Jill Hodges, Rosetta Bolletti, Frances Salo and Rudolph Oldeschulte


Increasingly, in the Research Group on Adopted Children, we have found ourselves discussing issues relating to children adopted rather later in life than infancy or early childhood. This reflects a real social change: adoption in early infancy is less and less the norm as increasing numbers of older children are placed in families, sometimes after a history of considerable disruption.

In an earlier report we described the specific case of one adolescent studied by the group and the issues arising as she confronted the possibility of foster placement in adolescence. We felt that the analytic material in this case gave us a way of looking at a growing social practice, not from the point of view of social agencies but from the point of view of the child, and we applied ourselves to five themes prominent in the material: conflict over dependence, fear of rejection, anger and the wish for revenge, the repetition of earlier experiences of helplessness, and the process of mourning. We felt it would be interesting, therefore, to summarize some points arising from our study of the treatment material of late-adopted children after rather than before their placement.

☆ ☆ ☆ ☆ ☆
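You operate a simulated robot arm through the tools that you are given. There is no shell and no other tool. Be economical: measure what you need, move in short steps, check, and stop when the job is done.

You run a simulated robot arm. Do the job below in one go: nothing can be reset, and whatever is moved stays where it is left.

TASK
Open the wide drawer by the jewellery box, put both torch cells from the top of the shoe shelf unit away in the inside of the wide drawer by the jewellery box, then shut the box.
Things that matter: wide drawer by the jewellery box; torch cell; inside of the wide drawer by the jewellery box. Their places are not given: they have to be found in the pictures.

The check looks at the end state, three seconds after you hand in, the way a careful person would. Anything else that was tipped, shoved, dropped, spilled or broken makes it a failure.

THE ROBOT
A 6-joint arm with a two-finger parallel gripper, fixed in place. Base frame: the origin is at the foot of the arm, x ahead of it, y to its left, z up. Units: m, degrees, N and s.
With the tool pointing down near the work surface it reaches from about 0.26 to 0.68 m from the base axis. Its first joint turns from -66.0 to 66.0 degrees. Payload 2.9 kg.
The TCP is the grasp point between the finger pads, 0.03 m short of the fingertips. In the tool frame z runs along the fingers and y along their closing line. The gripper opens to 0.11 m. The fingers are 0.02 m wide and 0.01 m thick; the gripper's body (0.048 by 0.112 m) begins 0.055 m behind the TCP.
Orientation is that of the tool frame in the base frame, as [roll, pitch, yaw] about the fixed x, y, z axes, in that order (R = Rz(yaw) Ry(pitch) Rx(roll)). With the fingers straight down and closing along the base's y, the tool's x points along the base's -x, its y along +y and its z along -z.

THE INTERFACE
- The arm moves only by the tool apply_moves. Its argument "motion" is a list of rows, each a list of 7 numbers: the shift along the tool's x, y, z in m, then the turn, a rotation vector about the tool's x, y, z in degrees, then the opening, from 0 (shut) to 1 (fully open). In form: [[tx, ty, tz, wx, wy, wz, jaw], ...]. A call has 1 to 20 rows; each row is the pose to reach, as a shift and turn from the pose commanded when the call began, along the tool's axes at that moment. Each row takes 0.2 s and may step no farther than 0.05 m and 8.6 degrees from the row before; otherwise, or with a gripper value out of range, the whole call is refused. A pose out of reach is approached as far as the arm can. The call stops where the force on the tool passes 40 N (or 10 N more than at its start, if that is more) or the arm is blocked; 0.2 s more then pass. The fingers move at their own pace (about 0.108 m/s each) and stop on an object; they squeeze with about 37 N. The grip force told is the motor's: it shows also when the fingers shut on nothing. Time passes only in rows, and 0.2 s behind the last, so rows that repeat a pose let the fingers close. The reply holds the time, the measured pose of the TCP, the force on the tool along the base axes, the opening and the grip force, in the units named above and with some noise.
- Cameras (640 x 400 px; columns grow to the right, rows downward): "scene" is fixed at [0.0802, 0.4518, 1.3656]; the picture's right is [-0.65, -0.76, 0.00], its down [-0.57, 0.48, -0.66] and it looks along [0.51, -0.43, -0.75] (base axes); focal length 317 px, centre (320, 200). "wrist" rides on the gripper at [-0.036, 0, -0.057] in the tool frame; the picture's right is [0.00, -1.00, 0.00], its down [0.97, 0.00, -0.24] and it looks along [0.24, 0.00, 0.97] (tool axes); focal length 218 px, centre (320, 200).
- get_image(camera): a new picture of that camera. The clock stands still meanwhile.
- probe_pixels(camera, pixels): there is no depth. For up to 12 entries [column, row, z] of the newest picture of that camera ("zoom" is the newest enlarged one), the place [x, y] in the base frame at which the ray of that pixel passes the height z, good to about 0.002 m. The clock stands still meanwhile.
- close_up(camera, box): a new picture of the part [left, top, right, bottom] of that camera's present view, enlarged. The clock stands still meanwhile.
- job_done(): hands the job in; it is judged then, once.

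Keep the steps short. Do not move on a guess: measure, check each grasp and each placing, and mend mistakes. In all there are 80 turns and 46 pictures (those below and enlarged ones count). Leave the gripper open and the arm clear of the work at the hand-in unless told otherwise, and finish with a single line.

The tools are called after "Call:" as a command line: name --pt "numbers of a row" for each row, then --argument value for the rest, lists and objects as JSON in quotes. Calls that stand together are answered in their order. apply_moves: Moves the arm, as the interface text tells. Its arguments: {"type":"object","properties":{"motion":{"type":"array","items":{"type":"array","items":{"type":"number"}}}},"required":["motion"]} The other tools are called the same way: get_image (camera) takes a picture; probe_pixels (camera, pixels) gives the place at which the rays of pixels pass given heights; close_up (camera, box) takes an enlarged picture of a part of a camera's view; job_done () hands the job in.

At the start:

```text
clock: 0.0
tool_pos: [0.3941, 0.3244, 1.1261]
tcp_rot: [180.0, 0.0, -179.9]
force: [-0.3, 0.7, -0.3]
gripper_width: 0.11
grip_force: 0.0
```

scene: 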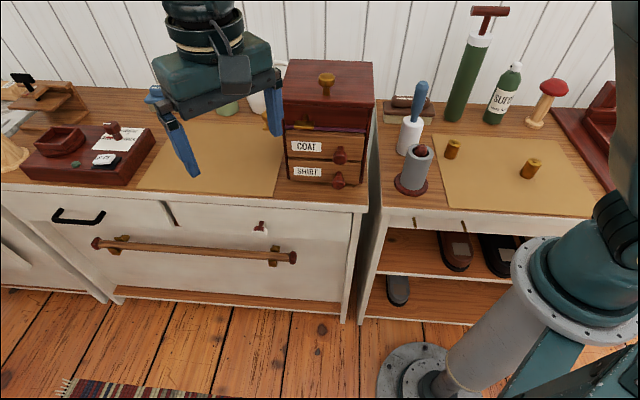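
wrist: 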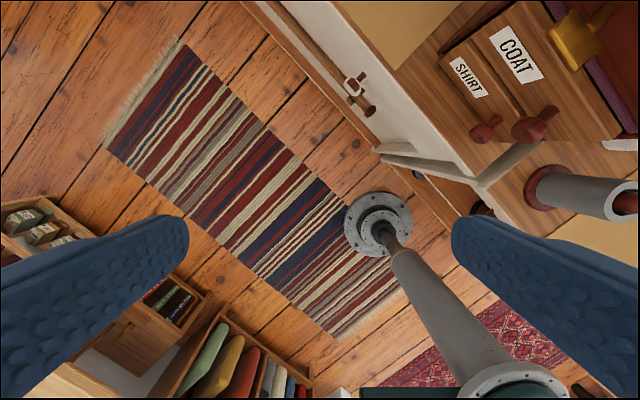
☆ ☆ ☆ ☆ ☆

One of the ways in which late adoptions differ from adoptions in early infancy is that in late adoptions it is not just the adoptive parents, it is also the child who brings to the adoption placement conscious expectations and unconscious wishes in relation to the new family. In addition, the older child may have experienced a series of losses, not only of objects but of a whole familiar milieu, and as a result may feel powerless to affect the decisions imposed by adults upon his or her life. Another difference, and one likely to become more widespread with the increasing emphasis on ‘inclusive’ models of adoption, is that the child may have some continued, if minimal, contact with former parent-figures or biological parents.